Chinamasa, quoted in the state Sunday Mail newspaper controlled by Mugabe 
loyalists, said Pillay was first invited to Zimbabwe last year but couldn’t 
make that trip.

“We showed our commitment by extending another invitation in February and we 
are happy she has accepted,” he said.

He said he was not concerned by submissions Pillay is expected to receive 
from rights activists and non-governmental organizations.

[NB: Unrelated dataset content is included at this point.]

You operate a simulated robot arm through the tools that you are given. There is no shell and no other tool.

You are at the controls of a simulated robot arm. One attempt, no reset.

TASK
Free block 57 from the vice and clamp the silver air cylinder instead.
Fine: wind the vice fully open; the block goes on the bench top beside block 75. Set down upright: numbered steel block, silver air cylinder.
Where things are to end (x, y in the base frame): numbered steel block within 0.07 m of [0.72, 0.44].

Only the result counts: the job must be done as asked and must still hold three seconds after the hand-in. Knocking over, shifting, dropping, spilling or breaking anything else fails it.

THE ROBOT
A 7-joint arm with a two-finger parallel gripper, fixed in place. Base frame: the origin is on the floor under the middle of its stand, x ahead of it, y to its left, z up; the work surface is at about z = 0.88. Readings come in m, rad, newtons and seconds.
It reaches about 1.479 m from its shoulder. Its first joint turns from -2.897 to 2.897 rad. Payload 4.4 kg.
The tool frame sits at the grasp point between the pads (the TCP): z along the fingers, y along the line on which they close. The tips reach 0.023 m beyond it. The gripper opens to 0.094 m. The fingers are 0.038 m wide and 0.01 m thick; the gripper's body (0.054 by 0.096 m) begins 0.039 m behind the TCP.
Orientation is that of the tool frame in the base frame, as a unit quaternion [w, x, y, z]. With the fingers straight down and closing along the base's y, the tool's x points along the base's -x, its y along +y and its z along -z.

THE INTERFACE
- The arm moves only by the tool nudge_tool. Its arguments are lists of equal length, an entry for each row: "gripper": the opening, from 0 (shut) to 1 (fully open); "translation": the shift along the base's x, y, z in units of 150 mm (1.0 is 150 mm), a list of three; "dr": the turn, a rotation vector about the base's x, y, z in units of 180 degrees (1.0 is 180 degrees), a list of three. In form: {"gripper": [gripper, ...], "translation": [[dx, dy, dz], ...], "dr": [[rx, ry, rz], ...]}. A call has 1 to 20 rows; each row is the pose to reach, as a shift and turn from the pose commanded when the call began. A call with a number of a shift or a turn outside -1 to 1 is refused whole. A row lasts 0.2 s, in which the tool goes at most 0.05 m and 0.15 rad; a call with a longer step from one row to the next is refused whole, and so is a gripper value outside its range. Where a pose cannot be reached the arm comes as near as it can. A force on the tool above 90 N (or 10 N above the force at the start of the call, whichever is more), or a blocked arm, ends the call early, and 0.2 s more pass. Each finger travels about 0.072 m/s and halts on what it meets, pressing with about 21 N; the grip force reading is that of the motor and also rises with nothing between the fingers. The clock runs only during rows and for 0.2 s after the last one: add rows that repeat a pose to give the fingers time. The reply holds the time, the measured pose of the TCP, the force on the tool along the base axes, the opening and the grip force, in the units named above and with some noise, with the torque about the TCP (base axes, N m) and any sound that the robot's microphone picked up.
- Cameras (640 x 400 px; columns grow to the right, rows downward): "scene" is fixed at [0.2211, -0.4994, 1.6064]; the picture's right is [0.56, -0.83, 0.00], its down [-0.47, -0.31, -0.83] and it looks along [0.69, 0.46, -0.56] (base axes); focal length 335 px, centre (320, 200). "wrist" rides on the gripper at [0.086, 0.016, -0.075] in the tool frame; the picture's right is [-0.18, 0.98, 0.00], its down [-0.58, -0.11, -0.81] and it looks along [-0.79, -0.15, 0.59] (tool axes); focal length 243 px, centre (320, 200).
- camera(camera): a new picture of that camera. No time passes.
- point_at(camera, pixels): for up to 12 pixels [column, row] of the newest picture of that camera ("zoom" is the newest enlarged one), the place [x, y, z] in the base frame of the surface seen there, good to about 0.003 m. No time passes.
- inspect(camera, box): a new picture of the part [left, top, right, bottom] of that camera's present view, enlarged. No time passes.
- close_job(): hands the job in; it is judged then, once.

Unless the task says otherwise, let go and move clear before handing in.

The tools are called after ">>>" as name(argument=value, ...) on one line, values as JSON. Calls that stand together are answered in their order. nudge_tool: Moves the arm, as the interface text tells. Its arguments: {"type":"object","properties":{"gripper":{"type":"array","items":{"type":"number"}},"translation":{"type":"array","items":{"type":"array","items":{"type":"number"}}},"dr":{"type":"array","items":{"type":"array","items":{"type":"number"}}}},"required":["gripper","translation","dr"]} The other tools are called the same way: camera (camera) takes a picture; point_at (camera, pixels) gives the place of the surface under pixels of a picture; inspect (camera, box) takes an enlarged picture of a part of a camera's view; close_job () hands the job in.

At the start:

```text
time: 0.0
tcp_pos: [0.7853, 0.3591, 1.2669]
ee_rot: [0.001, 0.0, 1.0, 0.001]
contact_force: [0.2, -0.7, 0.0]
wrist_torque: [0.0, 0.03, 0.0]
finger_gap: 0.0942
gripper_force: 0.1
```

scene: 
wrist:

“We are happy we will be able to host her because we have nothing to hide in 
terms of human rights issues. We are not worried about what our detractors 
will say,” he said.

Pillay is scheduled to hold talks with Mugabe, Tsvangirai, defense and 
service chiefs, judges, lawmakers and leaders of rights groups. She will 
hear reports of alleged human rights abuses at diamond fields in eastern 
Zimbabwe where the military has been accused of shootings and torture of 
villagers driven from mining areas.

In a decade of political and economic turmoil, Mugabe’s party has been 
accused of trampling on human and democratic rights, vote rigging and 
targeting opponents and independent journalists in assaults and 
intimidation.

Independent rights groups say at least 200 people, mostly opposition 
supporters, died in violence surrounding the last national polls in 2008 
that Tsvangirai’s party said it won. Tsvangirai boycotted a presidential 
run-off vote against Mugabe, citing spiraling violence against tens of 
thousands of voters.

Pillay, who served as a judge in South Africa, has been at the forefront of 
the documentation of reported killings in Syria during uprisings against the 
government. She was also a former judge at the International Criminal Court 
and head of the International Criminal Tribunal on Rwanda’s 1994 genocide.

Pillay ends her Zimbabwe visit on Friday.